Environment variables allow you to keep sensitive or machine-specific values out of your R scripts and out of version control.

Examples of information you might store in environment variables:

Instead of hardcoding sensitive information into your scripts, you store it separately in a .Renviron file and retrieve it when needed.

Creating Environment Variables

To work with environment variables in R, create a file named .Renviron in the root of your project. This file is automatically read when an R session starts.

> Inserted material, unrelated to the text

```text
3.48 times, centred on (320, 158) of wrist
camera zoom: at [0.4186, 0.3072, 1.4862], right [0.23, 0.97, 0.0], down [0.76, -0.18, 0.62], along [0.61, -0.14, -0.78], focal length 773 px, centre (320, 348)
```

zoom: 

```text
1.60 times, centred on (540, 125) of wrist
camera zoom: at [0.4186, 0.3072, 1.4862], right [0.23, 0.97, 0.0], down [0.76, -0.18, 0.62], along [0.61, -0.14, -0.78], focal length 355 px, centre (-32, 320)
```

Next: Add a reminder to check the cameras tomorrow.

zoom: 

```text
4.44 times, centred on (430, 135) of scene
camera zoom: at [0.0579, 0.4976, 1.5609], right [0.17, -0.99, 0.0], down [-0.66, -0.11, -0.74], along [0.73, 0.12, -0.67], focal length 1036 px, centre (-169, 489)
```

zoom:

In this file, each line defines one environment variable using the format:

VARIABLE_NAME=value

In the video example, I define two environment variables:

  1. OSF_TOKEN — a personal access token for communicating with the OSF API.
  2. DEBUG — a flag that allows me to toggle debug output on or off
OSF_TOKEN=MZTr1kK6hVaUH0urNfe72hVNwybiqfk56UfK2vORK1vYWYYJ8uxNQh6otyLnSiZe6D3bZq
DEBUG=true

⚠️ Tokens function like passwords and should always be kept private. The token shown in my demo has been destroyed.

Rules for .Renviron

Each line must follow this pattern:

NAME=value

Rules:

It’s not required for the name to be capitalized, but it’s a common convention.

Here’s a valid example:

OPENAI_API_KEY=sk-abc123
DB_HOST=localhost
DB_USER=susan
DB_PASSWORD=supersecret

If you need spaces in a value, use underscores instead:

PROJECT_NAME=My_Project_Name

Do not write:

PROJECT_NAME = My Project

That format will not work correctly.

Restart Your R Session

After editing .Renviron, you must restart your R session for changes to take effect.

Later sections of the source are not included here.